Felicidade em parcelas

O estoicismo, dizem, é a arte de aceitar a vida como ela é. O problema é que a vida, hoje, não aceita ser aceita. Quer ser curtida, compartilhada e comentada em até 280 caracteres. Sêneca, em Da Brevidade da Vida (55 d.C./2014), dizia que não desperdiçamos a vida porque ela é curta, mas porque a gastamos mal. Se vivesse em 2025, corrigiria: “a vida é longa, mas o feed é infinito” — e aí sim estaríamos perdidos. Afinal, o tempo que antes se perdia em anfiteatros e banquetes hoje se perde rolando telas que nunca chegam ao fim.

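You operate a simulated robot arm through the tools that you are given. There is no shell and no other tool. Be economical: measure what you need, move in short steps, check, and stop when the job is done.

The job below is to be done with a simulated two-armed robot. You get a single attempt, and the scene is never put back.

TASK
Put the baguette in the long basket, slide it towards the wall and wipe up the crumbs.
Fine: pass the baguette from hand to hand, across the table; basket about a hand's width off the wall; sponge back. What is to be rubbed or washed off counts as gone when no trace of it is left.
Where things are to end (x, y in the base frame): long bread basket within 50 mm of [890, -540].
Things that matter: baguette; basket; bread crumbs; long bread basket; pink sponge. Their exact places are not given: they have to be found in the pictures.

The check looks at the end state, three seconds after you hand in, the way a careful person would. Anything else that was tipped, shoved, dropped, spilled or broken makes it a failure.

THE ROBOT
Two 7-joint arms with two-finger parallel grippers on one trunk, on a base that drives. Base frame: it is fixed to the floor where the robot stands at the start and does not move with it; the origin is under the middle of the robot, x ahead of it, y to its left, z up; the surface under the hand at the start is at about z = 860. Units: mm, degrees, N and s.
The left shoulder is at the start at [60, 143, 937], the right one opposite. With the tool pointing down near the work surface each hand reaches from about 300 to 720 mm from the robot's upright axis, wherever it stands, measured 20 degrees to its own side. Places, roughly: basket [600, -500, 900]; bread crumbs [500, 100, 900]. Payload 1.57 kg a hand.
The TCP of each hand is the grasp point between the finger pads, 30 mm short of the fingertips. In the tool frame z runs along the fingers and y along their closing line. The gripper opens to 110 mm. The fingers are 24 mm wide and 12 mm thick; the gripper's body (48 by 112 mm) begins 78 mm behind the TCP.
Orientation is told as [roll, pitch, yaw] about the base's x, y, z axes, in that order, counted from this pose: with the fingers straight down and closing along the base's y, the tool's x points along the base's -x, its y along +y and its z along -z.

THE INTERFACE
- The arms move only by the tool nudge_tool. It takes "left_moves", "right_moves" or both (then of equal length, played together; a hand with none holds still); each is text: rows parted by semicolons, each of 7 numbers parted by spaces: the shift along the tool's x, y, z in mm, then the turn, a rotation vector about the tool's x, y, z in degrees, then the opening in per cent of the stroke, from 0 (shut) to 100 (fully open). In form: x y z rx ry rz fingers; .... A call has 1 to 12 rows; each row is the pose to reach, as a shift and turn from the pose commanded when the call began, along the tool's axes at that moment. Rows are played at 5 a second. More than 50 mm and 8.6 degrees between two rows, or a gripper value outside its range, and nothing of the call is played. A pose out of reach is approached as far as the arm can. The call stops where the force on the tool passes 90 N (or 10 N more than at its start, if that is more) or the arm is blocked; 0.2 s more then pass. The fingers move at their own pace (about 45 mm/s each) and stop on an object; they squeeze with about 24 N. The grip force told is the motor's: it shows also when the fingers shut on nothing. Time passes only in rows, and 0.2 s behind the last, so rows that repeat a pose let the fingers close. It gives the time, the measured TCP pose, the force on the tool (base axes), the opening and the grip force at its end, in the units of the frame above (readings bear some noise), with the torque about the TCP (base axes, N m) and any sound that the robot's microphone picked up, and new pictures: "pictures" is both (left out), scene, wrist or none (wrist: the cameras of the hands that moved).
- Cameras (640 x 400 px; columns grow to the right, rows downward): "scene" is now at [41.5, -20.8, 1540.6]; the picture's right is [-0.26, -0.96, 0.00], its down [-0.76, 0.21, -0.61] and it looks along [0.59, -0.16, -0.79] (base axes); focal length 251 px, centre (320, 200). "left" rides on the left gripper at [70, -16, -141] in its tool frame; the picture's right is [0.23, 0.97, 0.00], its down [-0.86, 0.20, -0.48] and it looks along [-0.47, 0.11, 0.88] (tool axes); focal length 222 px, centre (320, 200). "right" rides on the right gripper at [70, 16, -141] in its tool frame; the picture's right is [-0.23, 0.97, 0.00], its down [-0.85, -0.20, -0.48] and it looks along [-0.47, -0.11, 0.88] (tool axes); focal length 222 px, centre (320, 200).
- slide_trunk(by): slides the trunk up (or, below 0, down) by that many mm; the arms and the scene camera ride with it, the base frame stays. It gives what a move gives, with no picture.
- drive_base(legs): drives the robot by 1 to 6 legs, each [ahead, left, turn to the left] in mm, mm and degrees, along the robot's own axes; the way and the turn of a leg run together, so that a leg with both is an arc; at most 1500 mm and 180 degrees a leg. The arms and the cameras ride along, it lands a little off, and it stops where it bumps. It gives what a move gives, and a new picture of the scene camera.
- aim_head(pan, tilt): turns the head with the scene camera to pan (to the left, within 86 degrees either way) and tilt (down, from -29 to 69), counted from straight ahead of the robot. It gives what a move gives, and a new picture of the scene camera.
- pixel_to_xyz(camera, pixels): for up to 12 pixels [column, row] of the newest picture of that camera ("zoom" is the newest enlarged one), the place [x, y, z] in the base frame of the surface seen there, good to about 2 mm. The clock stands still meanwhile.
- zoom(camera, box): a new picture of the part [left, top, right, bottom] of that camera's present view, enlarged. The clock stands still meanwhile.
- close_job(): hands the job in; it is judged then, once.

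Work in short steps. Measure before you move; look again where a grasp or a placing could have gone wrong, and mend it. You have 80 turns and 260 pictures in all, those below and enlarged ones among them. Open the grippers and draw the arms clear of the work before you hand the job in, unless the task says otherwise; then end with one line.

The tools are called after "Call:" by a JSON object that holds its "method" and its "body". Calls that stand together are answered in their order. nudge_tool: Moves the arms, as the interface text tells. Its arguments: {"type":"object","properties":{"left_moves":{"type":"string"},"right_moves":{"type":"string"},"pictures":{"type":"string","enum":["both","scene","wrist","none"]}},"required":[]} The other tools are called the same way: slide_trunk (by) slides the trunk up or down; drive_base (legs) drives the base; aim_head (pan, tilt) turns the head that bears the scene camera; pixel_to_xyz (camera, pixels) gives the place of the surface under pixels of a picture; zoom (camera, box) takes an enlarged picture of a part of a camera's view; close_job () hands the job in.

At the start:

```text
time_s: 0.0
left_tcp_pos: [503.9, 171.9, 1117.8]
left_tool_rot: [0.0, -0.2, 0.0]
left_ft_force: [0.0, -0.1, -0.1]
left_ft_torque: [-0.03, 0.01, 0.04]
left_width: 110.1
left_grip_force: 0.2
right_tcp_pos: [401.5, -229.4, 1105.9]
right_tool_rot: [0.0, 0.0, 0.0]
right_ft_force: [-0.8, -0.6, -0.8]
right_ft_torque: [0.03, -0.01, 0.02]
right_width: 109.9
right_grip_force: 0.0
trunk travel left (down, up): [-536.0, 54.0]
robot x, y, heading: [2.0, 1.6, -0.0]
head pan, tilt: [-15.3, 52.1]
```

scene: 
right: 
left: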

Os romanos tinham o luxo de não planejar o futuro. O amanhã era parecido com o hoje: pão, circo e, com sorte, um javali assado. Nós, modernos, não temos javali, mas temos boletos — que, por sua vez, não aceitam estoicismo como forma de pagamento. Marco Aurélio, em suas Meditações (180 d.C./2006), aconselhava a viver o presente e suportar com dignidade aquilo que não se pode mudar. Bela lição. Mas ele esqueceu de ensinar como pagar o cartão de crédito sem pensar em 12 vezes — e isso, convenhamos, não estava no horizonte de um imperador.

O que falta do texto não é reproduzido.